Quotes
Here are some important quotes from The Lonely Londoners:
He does look around as much as to say: "I here with these boys, but I not one of them, look at the colour of my skin."
This quote refers to Bart, who is West Indian, but because of the prejudice surrounding West Indians in London, he tries to distance himself from other West Indians. Instead, because he has lighter skin, he says he is Latin American.
Ma work in the back, in the kitchen, but she was near enough to the front to see what happening outside of the kitchen.
This quote refers to Tolroy's mother, who works in the kitchen of the Lyons Corner House. The quote encapsulates the way in which the characters in the novel can see what is going on around them but can not really participate directly in society in London, as they are excluded.
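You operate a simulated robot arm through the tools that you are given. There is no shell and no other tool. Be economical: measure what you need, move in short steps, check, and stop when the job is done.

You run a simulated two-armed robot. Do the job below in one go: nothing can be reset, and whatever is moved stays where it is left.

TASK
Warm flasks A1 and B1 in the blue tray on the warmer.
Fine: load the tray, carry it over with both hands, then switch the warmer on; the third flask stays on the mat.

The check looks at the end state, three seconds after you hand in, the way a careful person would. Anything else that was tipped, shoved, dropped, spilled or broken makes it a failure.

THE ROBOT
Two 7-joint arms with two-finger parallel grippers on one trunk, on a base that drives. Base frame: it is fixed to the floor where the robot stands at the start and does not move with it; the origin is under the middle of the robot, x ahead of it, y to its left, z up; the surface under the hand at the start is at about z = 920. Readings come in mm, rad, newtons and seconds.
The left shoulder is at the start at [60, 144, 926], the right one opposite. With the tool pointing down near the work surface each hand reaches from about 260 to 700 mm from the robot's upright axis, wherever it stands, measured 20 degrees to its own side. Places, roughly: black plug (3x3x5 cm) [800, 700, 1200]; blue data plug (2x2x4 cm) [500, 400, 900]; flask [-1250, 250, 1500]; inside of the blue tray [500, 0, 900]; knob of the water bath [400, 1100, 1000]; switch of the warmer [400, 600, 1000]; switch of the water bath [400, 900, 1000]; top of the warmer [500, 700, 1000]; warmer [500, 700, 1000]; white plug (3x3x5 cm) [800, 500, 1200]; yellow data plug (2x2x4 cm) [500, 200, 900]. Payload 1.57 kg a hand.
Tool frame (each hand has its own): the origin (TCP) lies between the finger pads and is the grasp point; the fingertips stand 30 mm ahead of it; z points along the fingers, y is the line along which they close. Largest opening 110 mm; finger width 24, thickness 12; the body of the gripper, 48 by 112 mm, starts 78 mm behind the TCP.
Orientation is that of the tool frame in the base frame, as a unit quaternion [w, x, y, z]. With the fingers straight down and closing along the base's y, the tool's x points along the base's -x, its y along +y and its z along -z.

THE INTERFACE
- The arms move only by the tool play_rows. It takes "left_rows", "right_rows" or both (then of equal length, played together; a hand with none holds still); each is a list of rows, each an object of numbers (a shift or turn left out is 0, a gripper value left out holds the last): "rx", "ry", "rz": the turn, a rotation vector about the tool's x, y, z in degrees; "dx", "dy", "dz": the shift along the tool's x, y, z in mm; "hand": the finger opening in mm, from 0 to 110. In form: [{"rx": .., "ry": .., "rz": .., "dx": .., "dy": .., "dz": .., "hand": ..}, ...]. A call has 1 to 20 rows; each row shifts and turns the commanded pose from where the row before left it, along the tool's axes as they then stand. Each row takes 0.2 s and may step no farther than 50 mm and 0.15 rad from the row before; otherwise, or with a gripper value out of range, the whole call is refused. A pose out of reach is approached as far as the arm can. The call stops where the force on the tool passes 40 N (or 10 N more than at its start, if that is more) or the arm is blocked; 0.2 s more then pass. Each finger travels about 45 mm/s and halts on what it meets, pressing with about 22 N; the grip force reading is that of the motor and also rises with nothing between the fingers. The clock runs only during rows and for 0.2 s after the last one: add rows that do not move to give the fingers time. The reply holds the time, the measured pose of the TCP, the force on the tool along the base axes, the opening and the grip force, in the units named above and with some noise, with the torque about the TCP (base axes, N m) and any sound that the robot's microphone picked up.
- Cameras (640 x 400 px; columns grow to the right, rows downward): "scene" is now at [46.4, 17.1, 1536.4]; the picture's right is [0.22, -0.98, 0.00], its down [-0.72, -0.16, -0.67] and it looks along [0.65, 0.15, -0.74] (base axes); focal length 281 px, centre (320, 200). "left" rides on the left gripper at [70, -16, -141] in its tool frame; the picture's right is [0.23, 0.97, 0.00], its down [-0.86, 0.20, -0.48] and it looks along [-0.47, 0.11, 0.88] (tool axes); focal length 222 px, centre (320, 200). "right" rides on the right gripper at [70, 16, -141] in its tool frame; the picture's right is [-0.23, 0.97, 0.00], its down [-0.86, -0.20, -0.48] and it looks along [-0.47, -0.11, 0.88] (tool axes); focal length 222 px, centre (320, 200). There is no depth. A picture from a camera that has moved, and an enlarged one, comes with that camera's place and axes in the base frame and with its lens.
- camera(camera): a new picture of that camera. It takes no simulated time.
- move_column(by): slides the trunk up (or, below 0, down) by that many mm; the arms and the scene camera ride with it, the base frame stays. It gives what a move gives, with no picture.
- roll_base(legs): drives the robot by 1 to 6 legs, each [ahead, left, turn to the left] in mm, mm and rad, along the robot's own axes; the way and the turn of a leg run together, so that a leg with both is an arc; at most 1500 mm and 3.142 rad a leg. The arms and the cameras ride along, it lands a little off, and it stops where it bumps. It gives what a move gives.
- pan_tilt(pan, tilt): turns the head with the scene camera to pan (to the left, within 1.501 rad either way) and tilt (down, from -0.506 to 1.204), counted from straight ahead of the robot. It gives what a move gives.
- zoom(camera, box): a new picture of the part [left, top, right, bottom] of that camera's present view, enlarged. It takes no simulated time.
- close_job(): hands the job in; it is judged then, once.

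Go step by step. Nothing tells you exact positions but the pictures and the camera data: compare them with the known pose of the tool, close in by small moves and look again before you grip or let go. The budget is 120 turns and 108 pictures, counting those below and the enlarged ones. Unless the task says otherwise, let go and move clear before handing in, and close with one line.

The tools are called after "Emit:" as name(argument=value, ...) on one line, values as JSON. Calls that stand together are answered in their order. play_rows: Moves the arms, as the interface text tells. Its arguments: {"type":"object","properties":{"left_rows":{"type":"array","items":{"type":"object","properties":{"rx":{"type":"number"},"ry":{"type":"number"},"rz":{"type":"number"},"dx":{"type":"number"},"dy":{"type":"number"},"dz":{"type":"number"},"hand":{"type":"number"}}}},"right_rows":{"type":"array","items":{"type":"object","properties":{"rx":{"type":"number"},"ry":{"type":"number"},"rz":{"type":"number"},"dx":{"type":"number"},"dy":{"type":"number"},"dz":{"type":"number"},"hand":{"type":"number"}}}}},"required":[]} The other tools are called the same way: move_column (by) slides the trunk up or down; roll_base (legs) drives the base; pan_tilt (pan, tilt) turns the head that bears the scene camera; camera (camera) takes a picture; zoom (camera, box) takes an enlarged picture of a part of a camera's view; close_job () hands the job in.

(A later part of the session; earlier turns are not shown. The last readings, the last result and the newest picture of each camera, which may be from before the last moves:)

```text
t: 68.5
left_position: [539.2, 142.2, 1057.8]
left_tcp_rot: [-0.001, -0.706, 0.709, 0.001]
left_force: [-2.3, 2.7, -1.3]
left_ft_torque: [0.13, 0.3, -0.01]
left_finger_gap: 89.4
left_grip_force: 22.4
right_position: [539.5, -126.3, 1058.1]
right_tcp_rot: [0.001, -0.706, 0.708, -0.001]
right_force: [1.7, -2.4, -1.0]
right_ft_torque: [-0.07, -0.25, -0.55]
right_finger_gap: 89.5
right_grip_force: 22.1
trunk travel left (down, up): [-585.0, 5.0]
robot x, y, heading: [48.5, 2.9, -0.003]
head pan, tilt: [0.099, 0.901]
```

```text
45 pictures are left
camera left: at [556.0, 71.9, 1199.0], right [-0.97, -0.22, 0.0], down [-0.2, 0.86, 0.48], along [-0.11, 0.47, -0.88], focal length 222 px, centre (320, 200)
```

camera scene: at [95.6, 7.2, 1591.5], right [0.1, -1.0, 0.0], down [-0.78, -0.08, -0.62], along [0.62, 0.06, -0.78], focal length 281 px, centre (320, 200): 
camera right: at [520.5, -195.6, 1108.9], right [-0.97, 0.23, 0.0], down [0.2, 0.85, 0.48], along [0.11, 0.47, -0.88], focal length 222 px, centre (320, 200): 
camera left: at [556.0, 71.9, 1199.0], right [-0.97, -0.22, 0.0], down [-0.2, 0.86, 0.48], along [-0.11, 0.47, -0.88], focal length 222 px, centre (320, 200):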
And Galahad watch the colour of his hand, and talk to it, saying, "Colour, is you that causing all this, you know. Why the hell you can’t be blue, or red or green, if you can’t be white? You know is you that cause a lot of misery in the world."
Galahad, or Henry Oliver, is a recent immigrant from Trinidad who comes to realize the ways in which his skin color defines his experience and his exclusion in London. He is determined to make a go of his new life despite these challenges.
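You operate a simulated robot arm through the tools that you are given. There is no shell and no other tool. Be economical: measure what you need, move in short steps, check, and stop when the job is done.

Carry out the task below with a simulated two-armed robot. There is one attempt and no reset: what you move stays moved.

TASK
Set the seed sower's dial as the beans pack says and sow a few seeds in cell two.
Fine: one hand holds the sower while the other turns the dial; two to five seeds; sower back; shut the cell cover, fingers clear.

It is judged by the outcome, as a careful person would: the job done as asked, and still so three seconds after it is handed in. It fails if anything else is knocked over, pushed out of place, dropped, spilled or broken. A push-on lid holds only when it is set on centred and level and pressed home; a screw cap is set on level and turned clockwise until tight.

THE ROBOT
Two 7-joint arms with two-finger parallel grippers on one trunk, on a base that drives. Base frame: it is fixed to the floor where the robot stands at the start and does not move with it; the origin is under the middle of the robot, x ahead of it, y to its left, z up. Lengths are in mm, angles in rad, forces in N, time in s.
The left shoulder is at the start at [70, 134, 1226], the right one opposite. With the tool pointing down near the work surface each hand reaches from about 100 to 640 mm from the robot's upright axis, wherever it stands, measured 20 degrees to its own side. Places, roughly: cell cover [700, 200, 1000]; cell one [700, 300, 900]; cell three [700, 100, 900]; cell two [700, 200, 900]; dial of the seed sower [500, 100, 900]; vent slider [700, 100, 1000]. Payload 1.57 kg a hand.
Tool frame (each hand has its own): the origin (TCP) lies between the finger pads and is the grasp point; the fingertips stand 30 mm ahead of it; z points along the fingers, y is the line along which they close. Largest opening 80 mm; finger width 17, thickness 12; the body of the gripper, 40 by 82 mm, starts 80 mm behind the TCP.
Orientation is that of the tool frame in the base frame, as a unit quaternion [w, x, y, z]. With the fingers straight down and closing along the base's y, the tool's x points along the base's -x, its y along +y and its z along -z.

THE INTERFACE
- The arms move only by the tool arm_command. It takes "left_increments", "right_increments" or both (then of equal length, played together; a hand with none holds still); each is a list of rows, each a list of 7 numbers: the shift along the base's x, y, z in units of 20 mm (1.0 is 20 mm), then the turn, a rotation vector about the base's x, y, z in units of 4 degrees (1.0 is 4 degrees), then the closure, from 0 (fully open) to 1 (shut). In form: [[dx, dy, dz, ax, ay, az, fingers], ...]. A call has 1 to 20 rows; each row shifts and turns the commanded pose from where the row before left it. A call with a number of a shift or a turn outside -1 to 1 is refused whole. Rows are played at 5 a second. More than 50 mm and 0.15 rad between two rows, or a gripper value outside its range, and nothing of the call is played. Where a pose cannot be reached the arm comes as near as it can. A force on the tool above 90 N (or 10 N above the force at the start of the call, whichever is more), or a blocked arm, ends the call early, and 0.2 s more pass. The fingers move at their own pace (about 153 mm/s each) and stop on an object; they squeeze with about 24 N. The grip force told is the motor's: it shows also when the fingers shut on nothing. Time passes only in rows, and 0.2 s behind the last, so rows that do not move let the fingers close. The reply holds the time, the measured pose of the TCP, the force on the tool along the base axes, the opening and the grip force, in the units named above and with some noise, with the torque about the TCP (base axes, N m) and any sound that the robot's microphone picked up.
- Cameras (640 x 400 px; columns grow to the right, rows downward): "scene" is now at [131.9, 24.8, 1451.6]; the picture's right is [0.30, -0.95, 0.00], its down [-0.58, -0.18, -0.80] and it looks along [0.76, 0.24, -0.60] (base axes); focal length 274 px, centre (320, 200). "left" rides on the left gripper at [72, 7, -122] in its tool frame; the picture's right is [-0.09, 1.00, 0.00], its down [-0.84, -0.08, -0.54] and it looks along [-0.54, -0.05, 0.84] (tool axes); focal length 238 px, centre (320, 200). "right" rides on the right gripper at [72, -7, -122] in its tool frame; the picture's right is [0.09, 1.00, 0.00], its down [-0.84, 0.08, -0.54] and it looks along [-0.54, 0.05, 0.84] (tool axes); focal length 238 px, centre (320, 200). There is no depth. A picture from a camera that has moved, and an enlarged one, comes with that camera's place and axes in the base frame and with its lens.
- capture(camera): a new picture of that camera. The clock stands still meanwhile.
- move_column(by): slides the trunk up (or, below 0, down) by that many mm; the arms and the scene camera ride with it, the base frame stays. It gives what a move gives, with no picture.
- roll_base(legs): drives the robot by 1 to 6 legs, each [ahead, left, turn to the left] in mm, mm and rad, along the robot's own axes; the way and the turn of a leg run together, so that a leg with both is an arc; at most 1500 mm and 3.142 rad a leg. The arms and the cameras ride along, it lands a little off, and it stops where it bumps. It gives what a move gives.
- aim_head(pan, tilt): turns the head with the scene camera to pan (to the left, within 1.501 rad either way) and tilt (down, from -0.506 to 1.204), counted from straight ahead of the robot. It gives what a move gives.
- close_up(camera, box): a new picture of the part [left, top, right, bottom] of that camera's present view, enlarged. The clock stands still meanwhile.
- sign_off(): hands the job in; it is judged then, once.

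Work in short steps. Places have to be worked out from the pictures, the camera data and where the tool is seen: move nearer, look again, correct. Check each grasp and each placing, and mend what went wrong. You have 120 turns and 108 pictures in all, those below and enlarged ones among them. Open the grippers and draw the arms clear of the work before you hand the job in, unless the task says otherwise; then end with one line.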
To talk of all the episodes that Moses had with woman in London would take bags of ballad Moses move through all the nationalities in the world and then he start the circle again.
Moses, Henry, and the other West Indian immigrants feel largely cut out of society in London, but the only way they find to participate is to go out with white women. Behind their pursuit of white women lies an attempt to prove themselves and to connect with British society in any way they can.
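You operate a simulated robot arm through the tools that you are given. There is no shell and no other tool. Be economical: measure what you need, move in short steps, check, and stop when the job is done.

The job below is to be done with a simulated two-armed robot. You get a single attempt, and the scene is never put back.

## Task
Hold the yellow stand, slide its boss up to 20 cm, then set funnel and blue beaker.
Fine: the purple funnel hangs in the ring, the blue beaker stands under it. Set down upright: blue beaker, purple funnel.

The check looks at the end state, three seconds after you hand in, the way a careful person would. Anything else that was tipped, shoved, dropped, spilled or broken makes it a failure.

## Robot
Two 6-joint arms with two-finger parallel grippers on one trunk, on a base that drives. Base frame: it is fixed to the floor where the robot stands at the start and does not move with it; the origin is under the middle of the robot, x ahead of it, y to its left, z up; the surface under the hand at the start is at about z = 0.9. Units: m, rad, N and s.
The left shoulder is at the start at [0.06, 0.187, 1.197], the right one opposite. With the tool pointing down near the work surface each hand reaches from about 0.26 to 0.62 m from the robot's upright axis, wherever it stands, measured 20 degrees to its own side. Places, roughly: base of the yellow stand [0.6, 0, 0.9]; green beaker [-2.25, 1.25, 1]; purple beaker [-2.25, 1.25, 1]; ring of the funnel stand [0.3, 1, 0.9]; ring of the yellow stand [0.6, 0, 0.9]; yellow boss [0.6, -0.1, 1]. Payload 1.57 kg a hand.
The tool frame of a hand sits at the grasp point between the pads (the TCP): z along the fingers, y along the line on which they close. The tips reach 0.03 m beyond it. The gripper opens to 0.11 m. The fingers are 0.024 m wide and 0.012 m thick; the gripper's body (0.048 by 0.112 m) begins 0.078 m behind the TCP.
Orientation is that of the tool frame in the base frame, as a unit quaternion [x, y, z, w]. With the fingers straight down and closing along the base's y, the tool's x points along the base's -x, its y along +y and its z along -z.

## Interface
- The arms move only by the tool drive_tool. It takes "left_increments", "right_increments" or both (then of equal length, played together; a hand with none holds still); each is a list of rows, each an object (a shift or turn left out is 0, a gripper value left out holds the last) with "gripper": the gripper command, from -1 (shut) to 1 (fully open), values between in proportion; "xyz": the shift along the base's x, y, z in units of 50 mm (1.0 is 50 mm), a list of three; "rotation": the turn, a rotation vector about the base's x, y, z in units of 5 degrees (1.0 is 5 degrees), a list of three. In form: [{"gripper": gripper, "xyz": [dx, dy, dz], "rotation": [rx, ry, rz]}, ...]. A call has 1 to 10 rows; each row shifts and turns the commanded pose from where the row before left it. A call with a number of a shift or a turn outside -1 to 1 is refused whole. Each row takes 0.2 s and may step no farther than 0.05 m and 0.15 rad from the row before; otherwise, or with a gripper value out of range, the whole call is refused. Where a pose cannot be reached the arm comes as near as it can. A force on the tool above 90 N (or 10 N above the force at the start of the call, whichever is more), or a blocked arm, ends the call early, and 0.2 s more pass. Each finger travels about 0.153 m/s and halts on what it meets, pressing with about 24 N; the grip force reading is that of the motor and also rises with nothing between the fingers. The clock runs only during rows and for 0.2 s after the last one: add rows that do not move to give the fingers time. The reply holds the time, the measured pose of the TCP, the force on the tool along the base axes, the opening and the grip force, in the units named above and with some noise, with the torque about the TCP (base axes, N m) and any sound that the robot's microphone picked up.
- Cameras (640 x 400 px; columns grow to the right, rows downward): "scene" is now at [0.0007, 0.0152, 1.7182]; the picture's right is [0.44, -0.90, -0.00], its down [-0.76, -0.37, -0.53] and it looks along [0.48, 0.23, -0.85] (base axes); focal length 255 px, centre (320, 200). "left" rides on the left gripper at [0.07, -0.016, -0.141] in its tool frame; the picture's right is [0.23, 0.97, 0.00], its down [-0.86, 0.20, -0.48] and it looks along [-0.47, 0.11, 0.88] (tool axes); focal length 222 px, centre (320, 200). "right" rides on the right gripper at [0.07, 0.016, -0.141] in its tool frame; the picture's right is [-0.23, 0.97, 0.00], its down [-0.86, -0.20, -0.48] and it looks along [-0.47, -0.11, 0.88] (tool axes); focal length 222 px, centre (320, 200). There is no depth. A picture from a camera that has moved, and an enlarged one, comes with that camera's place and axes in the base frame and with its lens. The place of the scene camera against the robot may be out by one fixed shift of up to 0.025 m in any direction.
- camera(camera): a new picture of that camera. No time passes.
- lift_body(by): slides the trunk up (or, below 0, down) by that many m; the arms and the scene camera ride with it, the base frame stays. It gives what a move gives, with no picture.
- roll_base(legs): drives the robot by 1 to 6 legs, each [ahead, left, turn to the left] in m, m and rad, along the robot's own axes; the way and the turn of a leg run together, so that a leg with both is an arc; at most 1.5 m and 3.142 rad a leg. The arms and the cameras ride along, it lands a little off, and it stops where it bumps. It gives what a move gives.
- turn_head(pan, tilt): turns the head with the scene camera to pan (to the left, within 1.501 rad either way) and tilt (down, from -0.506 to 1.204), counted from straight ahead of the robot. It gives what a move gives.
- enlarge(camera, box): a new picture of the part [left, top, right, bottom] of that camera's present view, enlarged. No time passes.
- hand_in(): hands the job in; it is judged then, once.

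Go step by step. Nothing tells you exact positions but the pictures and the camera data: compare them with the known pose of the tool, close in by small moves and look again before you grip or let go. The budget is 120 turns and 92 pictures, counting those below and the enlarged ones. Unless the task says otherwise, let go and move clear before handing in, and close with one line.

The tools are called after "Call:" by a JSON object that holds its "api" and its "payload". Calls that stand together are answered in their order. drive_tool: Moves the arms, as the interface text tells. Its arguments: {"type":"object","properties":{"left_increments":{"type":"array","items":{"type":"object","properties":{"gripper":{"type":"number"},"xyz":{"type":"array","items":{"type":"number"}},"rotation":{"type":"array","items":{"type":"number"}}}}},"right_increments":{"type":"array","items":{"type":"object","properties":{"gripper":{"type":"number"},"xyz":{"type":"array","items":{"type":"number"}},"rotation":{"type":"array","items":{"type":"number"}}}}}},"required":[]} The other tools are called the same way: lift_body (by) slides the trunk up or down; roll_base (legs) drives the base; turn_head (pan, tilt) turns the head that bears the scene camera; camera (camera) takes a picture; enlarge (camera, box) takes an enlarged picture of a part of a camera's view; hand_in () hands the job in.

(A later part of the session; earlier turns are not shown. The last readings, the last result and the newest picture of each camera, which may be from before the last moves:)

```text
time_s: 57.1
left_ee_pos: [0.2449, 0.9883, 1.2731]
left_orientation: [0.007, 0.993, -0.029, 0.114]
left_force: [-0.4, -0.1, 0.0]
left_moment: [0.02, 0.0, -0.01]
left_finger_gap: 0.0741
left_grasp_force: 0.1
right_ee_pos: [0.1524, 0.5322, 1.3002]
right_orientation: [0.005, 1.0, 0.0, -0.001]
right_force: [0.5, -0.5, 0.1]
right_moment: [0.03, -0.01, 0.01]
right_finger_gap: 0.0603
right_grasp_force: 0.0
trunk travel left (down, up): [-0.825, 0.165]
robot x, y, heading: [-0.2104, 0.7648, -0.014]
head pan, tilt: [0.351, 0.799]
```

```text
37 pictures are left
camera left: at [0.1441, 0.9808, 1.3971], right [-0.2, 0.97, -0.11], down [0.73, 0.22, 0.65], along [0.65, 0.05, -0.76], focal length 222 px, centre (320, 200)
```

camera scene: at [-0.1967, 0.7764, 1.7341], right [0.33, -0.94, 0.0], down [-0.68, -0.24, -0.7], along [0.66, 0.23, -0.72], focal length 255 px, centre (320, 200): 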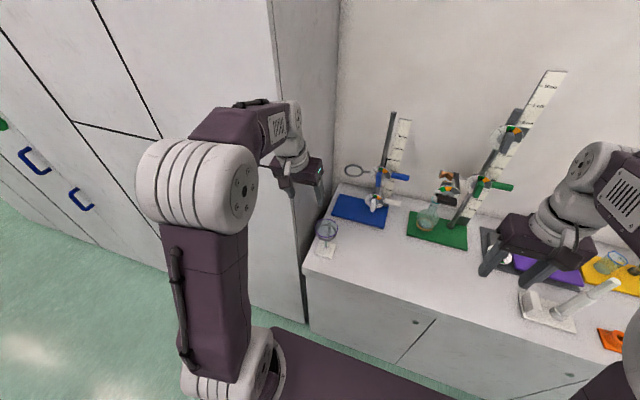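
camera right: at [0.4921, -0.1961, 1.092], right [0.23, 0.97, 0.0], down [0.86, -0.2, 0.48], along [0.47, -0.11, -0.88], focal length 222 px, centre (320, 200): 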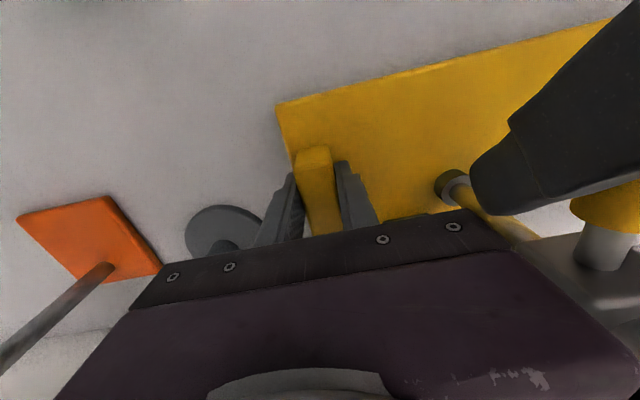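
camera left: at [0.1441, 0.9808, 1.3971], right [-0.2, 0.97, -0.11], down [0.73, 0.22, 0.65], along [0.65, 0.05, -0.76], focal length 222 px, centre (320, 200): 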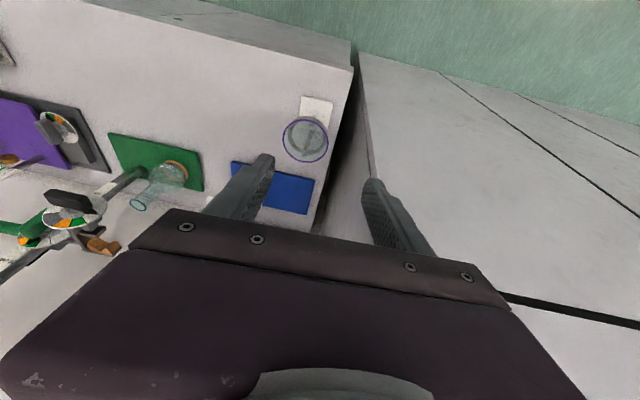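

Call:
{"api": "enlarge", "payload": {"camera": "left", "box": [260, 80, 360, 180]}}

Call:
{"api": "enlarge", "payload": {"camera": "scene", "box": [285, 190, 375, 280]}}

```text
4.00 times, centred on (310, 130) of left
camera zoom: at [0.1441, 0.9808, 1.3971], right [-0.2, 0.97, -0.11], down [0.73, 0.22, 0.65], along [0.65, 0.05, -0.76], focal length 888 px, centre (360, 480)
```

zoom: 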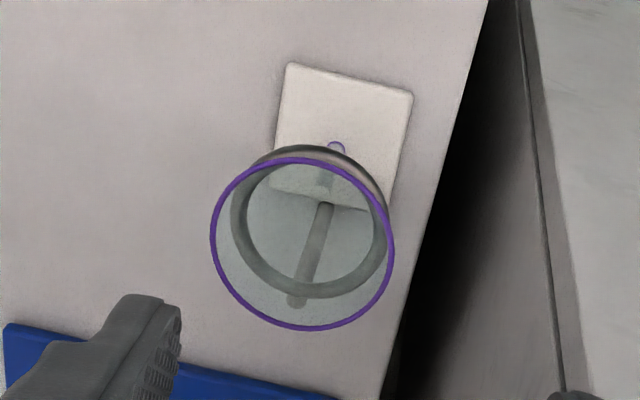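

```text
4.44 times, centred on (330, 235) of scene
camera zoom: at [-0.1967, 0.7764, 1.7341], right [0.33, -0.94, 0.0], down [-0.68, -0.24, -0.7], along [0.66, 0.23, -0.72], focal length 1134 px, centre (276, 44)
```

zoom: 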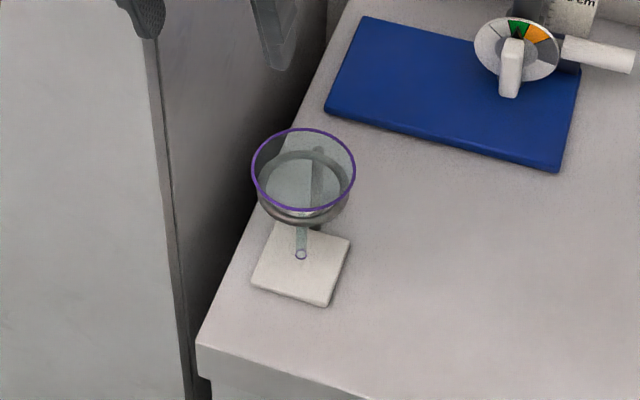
"Boy," Moses say, "look how we sit down here happy, and things brown in general. I mean, sometimes when we oldtalking so I does wonder about the boys, how all of we come up to the old Brit’n to make a living, and how years go by and we still here in this country. Things like that does bother me."
Moses wonders to his West Indian friends how he could have spent so long in Britain, which he refers to familiarly as "old Brit'n" in an attempt to connect with his new country in some way, without really having made a life for himself. He wonders if life might have been better if he had stayed in the old country.